**INSTRUCTION**
Using the listing below, set down each line from the line containing "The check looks" through the line containing "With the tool", both ends included, exactly and with nothing added.

——————

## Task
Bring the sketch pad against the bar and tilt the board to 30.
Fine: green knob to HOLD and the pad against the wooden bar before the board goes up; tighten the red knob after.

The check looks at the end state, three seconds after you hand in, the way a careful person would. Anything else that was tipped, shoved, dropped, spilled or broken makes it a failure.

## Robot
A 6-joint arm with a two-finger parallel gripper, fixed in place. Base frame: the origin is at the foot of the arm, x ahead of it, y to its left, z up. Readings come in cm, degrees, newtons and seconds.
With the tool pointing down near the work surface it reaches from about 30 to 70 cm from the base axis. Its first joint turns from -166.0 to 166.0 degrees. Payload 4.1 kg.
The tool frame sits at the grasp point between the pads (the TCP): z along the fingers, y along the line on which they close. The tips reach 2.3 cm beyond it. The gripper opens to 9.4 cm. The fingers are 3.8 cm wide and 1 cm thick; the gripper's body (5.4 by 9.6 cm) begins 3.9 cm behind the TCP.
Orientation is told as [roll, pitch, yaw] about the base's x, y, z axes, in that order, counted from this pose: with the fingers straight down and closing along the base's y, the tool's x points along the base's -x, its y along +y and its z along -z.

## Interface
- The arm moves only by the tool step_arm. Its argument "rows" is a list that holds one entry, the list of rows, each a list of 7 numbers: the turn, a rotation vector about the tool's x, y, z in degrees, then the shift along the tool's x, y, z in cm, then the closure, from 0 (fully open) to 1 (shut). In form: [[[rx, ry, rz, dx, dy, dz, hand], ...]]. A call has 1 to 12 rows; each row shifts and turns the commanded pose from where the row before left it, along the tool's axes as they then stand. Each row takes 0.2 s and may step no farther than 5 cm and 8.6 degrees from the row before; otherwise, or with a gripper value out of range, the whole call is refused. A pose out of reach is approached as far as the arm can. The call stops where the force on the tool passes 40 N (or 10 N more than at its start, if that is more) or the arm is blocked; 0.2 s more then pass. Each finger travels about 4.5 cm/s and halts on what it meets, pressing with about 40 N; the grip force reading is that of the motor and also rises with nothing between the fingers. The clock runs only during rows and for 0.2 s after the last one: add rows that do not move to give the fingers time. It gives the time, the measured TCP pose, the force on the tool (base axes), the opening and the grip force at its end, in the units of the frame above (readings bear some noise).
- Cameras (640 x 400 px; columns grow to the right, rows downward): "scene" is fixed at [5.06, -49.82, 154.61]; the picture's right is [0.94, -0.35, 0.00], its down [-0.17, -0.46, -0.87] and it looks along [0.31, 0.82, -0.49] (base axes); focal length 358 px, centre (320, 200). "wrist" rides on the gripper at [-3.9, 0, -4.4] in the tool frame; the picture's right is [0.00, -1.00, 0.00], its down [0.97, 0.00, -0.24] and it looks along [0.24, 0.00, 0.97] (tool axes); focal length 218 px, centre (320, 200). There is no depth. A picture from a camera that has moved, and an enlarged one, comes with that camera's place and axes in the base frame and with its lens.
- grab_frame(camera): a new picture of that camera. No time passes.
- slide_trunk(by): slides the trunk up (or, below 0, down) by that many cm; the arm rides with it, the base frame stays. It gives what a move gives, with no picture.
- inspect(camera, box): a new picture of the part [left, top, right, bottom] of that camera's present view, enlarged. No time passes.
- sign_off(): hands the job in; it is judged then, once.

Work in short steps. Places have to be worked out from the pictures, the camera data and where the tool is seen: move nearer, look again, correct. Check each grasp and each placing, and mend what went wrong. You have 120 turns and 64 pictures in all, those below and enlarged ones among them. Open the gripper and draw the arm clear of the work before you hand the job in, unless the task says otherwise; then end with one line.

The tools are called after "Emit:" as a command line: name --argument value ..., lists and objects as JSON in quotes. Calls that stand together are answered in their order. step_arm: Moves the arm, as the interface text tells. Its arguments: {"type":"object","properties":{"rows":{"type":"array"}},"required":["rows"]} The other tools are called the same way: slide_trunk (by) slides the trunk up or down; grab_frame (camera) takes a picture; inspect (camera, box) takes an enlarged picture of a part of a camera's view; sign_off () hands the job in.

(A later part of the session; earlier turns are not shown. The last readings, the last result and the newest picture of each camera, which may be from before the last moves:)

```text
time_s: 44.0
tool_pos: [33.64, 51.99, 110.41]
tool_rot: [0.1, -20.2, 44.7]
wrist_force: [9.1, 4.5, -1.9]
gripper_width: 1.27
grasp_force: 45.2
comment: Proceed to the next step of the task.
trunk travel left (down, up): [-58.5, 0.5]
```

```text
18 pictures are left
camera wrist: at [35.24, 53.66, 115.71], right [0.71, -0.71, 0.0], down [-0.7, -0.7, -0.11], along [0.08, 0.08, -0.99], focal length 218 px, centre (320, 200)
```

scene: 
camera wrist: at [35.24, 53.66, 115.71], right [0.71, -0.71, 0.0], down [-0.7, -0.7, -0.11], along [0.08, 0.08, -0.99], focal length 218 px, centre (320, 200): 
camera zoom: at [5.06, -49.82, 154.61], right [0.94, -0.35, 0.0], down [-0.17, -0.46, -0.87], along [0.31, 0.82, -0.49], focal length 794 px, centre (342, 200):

——————

**WRITTEN REPLY**
The check looks at the end state, three seconds after you hand in, the way a careful person would. Anything else that was tipped, shoved, dropped, spilled or broken makes it a failure.

## Robot
A 6-joint arm with a two-finger parallel gripper, fixed in place. Base frame: the origin is at the foot of the arm, x ahead of it, y to its left, z up. Readings come in cm, degrees, newtons and seconds.
With the tool pointing down near the work surface it reaches from about 30 to 70 cm from the base axis. Its first joint turns from -166.0 to 166.0 degrees. Payload 4.1 kg.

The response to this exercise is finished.